In our people's record of traveling toward a better future, the qualities of these two leaders should be compared. Both Moses and Herzl start their lives as part of the people – close to it, but not with it, not inside it. Their identities take a sharp turn when they see their people's suffering. As leaders, they are both confronted with doubts about their abilities and they both take on enormous missions. One met with Pharaoh and his ministers, while the other met with sultans and heads of state. They envisioned their people's liberation, as well as the long road to the Promised Land and the problems that would await them along the way.

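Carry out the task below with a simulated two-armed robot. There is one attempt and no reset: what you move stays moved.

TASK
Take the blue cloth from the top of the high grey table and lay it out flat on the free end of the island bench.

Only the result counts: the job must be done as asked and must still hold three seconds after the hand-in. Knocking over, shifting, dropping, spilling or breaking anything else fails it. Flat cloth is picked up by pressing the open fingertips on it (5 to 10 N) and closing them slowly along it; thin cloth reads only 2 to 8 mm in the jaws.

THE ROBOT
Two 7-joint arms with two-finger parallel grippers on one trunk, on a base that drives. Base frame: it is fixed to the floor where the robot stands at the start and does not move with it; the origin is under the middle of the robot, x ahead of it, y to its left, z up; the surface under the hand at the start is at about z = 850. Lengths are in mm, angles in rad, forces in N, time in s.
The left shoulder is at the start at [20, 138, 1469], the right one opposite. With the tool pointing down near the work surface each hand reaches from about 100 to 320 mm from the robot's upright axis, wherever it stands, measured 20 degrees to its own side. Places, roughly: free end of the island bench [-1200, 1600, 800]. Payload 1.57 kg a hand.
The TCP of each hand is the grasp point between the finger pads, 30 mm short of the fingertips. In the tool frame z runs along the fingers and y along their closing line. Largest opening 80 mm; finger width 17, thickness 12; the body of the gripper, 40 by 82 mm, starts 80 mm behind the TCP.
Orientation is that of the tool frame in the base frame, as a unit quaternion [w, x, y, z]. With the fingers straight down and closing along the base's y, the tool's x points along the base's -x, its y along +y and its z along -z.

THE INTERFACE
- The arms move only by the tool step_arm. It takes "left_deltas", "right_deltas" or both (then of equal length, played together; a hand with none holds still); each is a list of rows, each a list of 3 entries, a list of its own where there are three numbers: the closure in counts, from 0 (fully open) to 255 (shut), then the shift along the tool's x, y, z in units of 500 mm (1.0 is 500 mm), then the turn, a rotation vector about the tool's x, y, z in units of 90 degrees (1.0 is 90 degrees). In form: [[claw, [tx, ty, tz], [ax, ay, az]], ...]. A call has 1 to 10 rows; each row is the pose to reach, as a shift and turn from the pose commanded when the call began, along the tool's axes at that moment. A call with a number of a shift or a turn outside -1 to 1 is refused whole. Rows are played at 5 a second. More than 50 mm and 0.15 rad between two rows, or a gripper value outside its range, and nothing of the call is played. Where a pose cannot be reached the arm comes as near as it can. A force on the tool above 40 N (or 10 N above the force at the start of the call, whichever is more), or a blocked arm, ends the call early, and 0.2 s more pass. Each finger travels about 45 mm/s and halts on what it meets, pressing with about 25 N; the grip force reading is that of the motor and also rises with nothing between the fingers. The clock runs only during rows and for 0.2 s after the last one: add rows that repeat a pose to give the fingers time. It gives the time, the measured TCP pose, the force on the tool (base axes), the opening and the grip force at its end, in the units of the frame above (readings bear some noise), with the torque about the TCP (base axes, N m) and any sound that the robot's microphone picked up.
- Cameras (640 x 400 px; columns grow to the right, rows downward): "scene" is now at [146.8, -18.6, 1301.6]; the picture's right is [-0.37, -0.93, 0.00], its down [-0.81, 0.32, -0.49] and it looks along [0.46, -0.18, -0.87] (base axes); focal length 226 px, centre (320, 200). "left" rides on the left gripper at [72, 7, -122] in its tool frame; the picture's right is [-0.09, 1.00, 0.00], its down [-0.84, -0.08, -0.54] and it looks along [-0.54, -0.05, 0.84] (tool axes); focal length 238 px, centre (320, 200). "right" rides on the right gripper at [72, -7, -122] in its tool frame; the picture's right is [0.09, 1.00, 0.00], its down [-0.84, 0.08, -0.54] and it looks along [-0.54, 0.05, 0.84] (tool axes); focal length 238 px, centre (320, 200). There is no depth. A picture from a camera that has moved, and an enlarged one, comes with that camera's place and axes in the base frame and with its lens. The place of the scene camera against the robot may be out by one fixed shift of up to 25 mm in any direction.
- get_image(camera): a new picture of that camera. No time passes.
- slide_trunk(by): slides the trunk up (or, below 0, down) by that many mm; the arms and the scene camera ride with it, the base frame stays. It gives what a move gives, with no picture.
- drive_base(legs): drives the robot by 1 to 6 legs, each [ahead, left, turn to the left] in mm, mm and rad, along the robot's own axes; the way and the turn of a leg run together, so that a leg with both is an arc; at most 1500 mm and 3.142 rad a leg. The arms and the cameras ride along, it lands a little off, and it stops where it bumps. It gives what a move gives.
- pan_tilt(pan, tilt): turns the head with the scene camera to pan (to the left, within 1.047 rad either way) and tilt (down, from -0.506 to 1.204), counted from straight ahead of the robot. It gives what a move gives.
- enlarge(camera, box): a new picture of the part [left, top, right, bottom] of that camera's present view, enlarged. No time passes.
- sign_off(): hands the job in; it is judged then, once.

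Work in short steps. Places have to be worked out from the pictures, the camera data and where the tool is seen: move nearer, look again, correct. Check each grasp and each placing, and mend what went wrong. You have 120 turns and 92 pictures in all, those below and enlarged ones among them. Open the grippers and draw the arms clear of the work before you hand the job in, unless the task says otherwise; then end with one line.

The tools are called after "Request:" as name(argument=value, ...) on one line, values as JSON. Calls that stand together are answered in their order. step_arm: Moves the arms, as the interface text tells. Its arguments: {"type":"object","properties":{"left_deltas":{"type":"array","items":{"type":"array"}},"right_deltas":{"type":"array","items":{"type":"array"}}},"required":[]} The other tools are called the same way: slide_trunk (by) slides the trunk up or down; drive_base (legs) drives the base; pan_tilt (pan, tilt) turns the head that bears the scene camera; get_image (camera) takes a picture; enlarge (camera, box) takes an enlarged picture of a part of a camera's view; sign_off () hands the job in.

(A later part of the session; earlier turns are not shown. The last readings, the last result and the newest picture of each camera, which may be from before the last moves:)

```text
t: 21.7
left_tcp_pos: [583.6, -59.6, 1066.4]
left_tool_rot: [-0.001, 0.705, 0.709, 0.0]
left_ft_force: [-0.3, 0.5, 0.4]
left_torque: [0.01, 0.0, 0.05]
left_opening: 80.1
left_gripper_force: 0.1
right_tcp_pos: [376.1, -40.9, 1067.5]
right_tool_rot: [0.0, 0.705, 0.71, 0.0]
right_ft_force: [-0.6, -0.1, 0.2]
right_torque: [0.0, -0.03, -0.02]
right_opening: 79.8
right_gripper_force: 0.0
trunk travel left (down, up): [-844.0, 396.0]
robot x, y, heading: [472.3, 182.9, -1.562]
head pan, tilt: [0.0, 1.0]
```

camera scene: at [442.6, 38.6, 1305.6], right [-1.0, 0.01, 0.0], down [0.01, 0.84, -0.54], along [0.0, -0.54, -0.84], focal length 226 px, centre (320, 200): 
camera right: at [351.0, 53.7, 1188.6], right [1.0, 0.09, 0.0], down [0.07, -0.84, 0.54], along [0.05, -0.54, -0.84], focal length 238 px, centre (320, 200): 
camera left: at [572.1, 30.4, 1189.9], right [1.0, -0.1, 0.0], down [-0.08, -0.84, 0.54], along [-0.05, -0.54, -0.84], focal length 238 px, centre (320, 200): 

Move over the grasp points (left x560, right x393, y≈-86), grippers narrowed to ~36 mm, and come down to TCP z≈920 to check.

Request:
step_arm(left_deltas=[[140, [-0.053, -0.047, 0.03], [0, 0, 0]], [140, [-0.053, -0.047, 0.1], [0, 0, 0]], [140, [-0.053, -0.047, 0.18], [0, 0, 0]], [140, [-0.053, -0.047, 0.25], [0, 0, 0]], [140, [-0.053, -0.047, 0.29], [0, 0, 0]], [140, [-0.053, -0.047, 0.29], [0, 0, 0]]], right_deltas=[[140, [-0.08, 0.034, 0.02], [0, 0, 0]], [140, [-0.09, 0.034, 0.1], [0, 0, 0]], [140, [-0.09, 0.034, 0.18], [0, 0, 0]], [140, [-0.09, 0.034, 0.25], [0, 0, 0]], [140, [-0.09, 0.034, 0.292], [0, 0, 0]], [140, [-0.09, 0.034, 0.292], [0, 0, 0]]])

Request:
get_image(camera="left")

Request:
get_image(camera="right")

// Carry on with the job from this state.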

Each in his own way wound up standing there, on the edge, so close to their goal. They nearly touched the door to the Promised Land and there, their journeys ended.

Moses and Herzl, each in his own generation and in his own way, devoted their lives to the Jewish people and leading them to the Land of Israel. They might not have been allowed to enter the Promised Land, but they left behind them legacies that produced generations of leaders, generations of dream-fulfillers, and gave us the eternal torch so we could live our lives in the Land of Israel. Two leaders, two different times, and one dream that came true: the Land of Israel.

What are we asked to do? We, the bearers of the torch, have an obligation to go on and fulfill the Zionist idea while strengthening the links between the Jewish people, Jewish tradition, and the Land of Israel.